▶ **Requirement**: Repeat each line exactly, leaving nothing out. Write them as strings in a JSON array, leaving out blank lines.

▶ **Dataset content**:
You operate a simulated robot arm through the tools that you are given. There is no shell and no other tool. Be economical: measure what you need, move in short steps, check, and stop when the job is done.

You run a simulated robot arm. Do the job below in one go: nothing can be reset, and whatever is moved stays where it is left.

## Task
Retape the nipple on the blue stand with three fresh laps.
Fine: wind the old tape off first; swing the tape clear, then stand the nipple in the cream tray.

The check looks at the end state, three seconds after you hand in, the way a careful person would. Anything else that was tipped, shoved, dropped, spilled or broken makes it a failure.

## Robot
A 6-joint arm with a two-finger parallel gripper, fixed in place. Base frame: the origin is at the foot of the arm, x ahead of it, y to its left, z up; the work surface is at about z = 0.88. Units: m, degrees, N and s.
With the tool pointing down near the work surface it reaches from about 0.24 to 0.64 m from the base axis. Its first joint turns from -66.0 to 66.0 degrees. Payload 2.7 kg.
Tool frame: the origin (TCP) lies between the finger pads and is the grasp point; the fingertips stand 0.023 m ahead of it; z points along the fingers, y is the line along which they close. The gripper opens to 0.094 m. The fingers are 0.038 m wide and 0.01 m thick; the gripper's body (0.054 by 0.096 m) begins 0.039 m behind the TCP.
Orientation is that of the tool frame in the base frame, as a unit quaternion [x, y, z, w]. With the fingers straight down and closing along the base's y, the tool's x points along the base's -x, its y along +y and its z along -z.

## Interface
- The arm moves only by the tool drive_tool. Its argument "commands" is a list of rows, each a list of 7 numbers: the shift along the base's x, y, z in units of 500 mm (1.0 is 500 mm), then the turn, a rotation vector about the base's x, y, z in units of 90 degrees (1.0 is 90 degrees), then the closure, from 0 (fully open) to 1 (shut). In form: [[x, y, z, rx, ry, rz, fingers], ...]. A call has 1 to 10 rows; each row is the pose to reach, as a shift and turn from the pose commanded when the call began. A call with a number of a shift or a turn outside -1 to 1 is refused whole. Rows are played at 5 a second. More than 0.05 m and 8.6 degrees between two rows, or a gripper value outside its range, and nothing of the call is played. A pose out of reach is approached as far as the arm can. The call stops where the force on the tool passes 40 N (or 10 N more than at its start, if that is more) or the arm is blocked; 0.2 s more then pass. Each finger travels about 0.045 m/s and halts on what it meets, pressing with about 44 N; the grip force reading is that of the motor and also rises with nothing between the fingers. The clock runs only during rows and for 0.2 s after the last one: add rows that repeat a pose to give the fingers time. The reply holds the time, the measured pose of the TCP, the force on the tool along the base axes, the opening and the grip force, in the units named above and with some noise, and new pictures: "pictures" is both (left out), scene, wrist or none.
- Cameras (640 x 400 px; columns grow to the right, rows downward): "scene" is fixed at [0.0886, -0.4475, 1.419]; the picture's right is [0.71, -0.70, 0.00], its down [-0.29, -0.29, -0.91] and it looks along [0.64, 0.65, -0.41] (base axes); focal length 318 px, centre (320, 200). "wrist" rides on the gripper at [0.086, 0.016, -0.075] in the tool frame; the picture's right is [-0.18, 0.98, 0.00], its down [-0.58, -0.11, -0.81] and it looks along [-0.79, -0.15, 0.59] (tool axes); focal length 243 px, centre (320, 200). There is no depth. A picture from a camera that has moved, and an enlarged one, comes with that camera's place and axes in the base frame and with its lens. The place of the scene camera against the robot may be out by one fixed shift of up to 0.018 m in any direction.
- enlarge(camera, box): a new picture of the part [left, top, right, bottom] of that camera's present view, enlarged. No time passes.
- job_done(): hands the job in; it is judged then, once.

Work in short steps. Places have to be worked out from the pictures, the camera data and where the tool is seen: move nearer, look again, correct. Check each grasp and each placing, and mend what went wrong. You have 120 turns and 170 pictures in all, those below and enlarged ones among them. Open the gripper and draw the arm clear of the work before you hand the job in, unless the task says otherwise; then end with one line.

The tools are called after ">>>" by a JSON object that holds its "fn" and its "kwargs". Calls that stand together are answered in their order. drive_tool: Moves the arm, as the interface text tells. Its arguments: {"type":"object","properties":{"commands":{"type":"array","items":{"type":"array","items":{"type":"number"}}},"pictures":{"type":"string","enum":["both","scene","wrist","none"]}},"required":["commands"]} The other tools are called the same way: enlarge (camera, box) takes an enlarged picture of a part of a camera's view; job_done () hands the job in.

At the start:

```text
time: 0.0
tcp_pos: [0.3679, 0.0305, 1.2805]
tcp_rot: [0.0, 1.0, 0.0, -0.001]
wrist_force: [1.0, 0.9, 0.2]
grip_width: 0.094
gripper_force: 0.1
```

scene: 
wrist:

▶ **Solution for this problem**:
[
  "You operate a simulated robot arm through the tools that you are given. There is no shell and no other tool. Be economical: measure what you need, move in short steps, check, and stop when the job is done.",
  "You run a simulated robot arm. Do the job below in one go: nothing can be reset, and whatever is moved stays where it is left.",
  "## Task",
  "Retape the nipple on the blue stand with three fresh laps.",
  "Fine: wind the old tape off first; swing the tape clear, then stand the nipple in the cream tray.",
  "The check looks at the end state, three seconds after you hand in, the way a careful person would. Anything else that was tipped, shoved, dropped, spilled or broken makes it a failure.",
  "## Robot",
  "A 6-joint arm with a two-finger parallel gripper, fixed in place. Base frame: the origin is at the foot of the arm, x ahead of it, y to its left, z up; the work surface is at about z = 0.88. Units: m, degrees, N and s.",
  "With the tool pointing down near the work surface it reaches from about 0.24 to 0.64 m from the base axis. Its first joint turns from -66.0 to 66.0 degrees. Payload 2.7 kg.",
  "Tool frame: the origin (TCP) lies between the finger pads and is the grasp point; the fingertips stand 0.023 m ahead of it; z points along the fingers, y is the line along which they close. The gripper opens to 0.094 m. The fingers are 0.038 m wide and 0.01 m thick; the gripper's body (0.054 by 0.096 m) begins 0.039 m behind the TCP.",
  "Orientation is that of the tool frame in the base frame, as a unit quaternion [x, y, z, w]. With the fingers straight down and closing along the base's y, the tool's x points along the base's -x, its y along +y and its z along -z.",
  "## Interface",
  "- The arm moves only by the tool drive_tool. Its argument \"commands\" is a list of rows, each a list of 7 numbers: the shift along the base's x, y, z in units of 500 mm (1.0 is 500 mm), then the turn, a rotation vector about the base's x, y, z in units of 90 degrees (1.0 is 90 degrees), then the closure, from 0 (fully open) to 1 (shut). In form: [[x, y, z, rx, ry, rz, fingers], ...]. A call has 1 to 10 rows; each row is the pose to reach, as a shift and turn from the pose commanded when the call began. A call with a number of a shift or a turn outside -1 to 1 is refused whole. Rows are played at 5 a second. More than 0.05 m and 8.6 degrees between two rows, or a gripper value outside its range, and nothing of the call is played. A pose out of reach is approached as far as the arm can. The call stops where the force on the tool passes 40 N (or 10 N more than at its start, if that is more) or the arm is blocked; 0.2 s more then pass. Each finger travels about 0.045 m/s and halts on what it meets, pressing with about 44 N; the grip force reading is that of the motor and also rises with nothing between the fingers. The clock runs only during rows and for 0.2 s after the last one: add rows that repeat a pose to give the fingers time. The reply holds the time, the measured pose of the TCP, the force on the tool along the base axes, the opening and the grip force, in the units named above and with some noise, and new pictures: \"pictures\" is both (left out), scene, wrist or none.",
  "- Cameras (640 x 400 px; columns grow to the right, rows downward): \"scene\" is fixed at [0.0886, -0.4475, 1.419]; the picture's right is [0.71, -0.70, 0.00], its down [-0.29, -0.29, -0.91] and it looks along [0.64, 0.65, -0.41] (base axes); focal length 318 px, centre (320, 200). \"wrist\" rides on the gripper at [0.086, 0.016, -0.075] in the tool frame; the picture's right is [-0.18, 0.98, 0.00], its down [-0.58, -0.11, -0.81] and it looks along [-0.79, -0.15, 0.59] (tool axes); focal length 243 px, centre (320, 200). There is no depth. A picture from a camera that has moved, and an enlarged one, comes with that camera's place and axes in the base frame and with its lens. The place of the scene camera against the robot may be out by one fixed shift of up to 0.018 m in any direction.",
  "- enlarge(camera, box): a new picture of the part [left, top, right, bottom] of that camera's present view, enlarged. No time passes.",
  "- job_done(): hands the job in; it is judged then, once.",
  "Work in short steps. Places have to be worked out from the pictures, the camera data and where the tool is seen: move nearer, look again, correct. Check each grasp and each placing, and mend what went wrong. You have 120 turns and 170 pictures in all, those below and enlarged ones among them. Open the gripper and draw the arm clear of the work before you hand the job in, unless the task says otherwise; then end with one line.",
  "The tools are called after \">>>\" by a JSON object that holds its \"fn\" and its \"kwargs\". Calls that stand together are answered in their order. drive_tool: Moves the arm, as the interface text tells. Its arguments: {\"type\":\"object\",\"properties\":{\"commands\":{\"type\":\"array\",\"items\":{\"type\":\"array\",\"items\":{\"type\":\"number\"}}},\"pictures\":{\"type\":\"string\",\"enum\":[\"both\",\"scene\",\"wrist\",\"none\"]}},\"required\":[\"commands\"]} The other tools are called the same way: enlarge (camera, box) takes an enlarged picture of a part of a camera's view; job_done () hands the job in.",
  "At the start:",
  "```text",
  "time: 0.0",
  "tcp_pos: [0.3679, 0.0305, 1.2805]",
  "tcp_rot: [0.0, 1.0, 0.0, -0.001]",
  "wrist_force: [1.0, 0.9, 0.2]",
  "grip_width: 0.094",
  "gripper_force: 0.1",
  "```",
  "scene: ",
  "wrist:"
]